AVAILABLE DATA:
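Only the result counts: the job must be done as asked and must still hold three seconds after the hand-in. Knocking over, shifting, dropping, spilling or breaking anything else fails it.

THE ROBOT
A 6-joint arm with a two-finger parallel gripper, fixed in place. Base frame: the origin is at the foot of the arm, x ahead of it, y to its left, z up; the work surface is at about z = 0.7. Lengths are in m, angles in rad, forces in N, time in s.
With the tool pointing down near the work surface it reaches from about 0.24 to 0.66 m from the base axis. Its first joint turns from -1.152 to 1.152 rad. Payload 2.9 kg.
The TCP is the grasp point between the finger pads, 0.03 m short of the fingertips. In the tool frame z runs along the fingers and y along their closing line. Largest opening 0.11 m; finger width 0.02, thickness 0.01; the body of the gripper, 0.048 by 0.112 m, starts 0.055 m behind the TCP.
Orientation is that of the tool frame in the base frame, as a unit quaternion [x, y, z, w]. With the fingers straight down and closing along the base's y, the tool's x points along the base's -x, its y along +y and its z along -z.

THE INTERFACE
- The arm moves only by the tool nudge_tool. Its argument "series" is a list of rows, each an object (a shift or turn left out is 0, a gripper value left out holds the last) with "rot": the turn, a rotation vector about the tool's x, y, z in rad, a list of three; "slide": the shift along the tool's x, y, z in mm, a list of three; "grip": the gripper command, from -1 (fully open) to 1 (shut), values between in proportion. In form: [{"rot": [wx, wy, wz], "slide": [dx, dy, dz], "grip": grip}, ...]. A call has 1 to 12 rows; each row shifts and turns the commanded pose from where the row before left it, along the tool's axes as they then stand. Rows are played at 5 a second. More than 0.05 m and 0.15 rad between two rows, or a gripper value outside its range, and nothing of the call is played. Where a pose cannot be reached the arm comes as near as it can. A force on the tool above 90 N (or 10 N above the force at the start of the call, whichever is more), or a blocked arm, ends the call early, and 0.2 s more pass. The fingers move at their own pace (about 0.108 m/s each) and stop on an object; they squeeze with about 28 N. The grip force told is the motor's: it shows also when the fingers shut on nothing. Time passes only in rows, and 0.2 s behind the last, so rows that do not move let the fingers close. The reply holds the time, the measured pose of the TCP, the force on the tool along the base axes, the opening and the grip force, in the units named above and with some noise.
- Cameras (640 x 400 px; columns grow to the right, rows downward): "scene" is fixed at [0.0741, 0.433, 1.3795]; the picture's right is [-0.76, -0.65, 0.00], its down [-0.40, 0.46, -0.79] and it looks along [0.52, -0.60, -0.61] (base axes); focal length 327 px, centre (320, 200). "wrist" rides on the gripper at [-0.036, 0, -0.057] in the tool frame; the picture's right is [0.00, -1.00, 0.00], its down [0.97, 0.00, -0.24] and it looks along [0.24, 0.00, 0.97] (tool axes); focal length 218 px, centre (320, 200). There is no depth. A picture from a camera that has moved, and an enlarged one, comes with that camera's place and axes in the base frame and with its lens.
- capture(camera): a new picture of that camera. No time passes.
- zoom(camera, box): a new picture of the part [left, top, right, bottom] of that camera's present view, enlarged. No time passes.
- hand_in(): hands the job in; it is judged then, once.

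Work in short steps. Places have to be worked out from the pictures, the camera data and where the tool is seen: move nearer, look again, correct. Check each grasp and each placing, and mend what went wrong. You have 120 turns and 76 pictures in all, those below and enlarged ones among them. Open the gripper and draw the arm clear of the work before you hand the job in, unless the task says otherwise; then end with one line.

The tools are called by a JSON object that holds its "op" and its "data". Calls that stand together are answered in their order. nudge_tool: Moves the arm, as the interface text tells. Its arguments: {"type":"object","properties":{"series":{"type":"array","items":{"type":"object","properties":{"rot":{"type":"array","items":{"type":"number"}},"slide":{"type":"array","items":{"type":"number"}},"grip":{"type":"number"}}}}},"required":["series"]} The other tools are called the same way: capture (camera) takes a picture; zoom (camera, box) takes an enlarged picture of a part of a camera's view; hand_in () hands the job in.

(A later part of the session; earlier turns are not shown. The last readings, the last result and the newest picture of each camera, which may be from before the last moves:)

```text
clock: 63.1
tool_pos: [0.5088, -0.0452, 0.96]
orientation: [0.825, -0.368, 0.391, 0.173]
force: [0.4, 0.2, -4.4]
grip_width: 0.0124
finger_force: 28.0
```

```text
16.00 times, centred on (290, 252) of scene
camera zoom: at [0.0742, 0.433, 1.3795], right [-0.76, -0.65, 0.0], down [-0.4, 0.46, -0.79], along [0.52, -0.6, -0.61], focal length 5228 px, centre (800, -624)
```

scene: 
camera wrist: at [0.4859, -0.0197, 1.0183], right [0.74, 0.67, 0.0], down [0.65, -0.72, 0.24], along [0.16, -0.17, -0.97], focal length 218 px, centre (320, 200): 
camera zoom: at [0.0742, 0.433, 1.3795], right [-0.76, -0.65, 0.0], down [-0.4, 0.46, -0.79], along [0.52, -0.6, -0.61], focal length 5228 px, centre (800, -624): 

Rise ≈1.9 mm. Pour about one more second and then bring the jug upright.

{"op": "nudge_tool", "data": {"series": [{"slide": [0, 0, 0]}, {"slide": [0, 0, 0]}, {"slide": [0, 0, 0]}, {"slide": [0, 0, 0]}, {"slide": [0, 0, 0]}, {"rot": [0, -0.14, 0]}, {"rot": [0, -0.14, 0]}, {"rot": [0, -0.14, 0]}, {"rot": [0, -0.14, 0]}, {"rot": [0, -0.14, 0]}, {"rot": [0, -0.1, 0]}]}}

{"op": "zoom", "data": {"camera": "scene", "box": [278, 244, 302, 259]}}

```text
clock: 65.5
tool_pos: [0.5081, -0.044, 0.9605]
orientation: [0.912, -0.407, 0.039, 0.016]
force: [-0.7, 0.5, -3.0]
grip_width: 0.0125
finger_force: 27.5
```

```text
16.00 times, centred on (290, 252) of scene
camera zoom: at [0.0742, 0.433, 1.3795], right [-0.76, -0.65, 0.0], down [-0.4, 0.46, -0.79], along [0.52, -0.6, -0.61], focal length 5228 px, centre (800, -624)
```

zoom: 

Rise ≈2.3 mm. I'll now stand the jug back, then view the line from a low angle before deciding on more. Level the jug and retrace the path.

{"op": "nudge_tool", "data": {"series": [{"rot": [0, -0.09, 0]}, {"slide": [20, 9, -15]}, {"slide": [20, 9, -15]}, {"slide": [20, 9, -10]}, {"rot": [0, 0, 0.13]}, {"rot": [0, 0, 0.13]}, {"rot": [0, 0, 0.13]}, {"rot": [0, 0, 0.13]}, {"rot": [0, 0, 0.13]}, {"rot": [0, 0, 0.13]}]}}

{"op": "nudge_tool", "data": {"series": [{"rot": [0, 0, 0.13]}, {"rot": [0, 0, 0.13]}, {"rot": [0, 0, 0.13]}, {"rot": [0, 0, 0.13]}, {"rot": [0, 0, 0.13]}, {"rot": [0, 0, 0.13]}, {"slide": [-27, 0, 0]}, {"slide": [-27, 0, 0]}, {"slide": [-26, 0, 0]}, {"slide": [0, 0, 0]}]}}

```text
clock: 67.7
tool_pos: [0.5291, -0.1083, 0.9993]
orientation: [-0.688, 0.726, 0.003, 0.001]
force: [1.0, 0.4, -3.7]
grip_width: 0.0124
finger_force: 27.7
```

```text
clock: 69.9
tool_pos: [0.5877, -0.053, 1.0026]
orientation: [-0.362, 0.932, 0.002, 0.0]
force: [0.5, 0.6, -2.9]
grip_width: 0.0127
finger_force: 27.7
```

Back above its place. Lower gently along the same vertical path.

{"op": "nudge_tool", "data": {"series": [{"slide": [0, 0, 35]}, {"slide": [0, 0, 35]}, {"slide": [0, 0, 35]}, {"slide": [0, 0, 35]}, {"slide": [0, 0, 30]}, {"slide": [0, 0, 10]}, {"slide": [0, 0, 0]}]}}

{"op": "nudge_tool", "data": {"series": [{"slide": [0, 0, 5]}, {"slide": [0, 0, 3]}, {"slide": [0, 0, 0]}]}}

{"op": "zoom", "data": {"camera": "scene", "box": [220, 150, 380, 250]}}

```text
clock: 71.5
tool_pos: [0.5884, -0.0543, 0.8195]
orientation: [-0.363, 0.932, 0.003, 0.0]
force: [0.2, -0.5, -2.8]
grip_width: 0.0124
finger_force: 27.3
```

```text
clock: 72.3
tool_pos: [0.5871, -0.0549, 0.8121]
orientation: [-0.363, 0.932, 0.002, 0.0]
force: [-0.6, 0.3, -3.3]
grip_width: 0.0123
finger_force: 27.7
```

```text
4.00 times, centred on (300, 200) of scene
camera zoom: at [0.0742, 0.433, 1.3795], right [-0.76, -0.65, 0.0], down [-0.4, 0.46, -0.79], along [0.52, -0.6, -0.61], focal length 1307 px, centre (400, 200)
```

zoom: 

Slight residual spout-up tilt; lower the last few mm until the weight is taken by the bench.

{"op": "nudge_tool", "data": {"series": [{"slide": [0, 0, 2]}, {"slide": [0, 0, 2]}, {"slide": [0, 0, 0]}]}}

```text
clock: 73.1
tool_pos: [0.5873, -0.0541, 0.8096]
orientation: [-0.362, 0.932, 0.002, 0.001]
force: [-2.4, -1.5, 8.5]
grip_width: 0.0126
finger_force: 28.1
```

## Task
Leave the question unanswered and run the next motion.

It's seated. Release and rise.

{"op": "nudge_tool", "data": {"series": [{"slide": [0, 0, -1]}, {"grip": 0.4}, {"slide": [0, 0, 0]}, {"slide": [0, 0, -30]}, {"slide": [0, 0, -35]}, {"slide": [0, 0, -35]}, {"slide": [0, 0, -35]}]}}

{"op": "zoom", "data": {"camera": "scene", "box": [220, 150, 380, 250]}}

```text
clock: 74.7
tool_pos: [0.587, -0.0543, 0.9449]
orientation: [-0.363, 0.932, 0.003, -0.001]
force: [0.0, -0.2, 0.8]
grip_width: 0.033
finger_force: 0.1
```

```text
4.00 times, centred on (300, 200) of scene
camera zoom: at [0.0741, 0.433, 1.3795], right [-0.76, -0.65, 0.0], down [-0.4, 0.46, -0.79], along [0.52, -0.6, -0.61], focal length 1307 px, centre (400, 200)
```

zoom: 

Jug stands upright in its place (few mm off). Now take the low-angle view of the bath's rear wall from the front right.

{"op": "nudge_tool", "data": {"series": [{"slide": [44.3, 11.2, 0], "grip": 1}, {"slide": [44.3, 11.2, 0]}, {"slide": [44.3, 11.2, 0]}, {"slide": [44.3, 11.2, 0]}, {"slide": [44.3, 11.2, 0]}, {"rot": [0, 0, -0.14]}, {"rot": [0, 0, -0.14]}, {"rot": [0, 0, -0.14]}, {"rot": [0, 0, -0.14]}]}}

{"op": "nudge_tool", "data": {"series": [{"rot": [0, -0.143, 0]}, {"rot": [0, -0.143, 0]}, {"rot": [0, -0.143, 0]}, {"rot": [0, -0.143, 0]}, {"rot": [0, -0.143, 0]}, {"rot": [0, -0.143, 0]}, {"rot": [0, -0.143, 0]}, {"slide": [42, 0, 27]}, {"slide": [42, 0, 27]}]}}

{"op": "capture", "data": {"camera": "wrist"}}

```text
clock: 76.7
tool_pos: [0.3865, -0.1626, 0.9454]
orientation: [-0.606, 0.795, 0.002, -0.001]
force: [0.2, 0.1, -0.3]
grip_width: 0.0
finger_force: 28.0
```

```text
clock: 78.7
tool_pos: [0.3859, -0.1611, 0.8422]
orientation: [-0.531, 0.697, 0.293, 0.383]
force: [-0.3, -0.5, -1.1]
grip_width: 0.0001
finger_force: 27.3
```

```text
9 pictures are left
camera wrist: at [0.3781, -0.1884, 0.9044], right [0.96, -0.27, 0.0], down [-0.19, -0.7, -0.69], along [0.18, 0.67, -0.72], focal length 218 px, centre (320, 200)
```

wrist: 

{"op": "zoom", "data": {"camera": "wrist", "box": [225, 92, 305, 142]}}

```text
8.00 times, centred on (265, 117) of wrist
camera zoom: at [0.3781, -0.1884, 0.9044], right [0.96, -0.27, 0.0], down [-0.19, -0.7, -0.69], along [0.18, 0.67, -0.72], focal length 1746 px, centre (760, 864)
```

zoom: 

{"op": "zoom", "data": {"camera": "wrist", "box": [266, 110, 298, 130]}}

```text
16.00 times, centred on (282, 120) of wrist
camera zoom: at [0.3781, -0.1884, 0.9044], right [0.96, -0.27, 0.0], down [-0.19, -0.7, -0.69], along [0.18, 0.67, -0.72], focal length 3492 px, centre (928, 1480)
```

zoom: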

TASK TO COMPLETE: Find the word "result" in the data and copy out each line where it turns up.

SOLUTION FOR THIS PROBLEM:
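Only the result counts: the job must be done as asked and must still hold three seconds after the hand-in. Knocking over, shifting, dropping, spilling or breaking anything else fails it.
(A later part of the session; earlier turns are not shown. The last readings, the last result and the newest picture of each camera, which may be from before the last moves:)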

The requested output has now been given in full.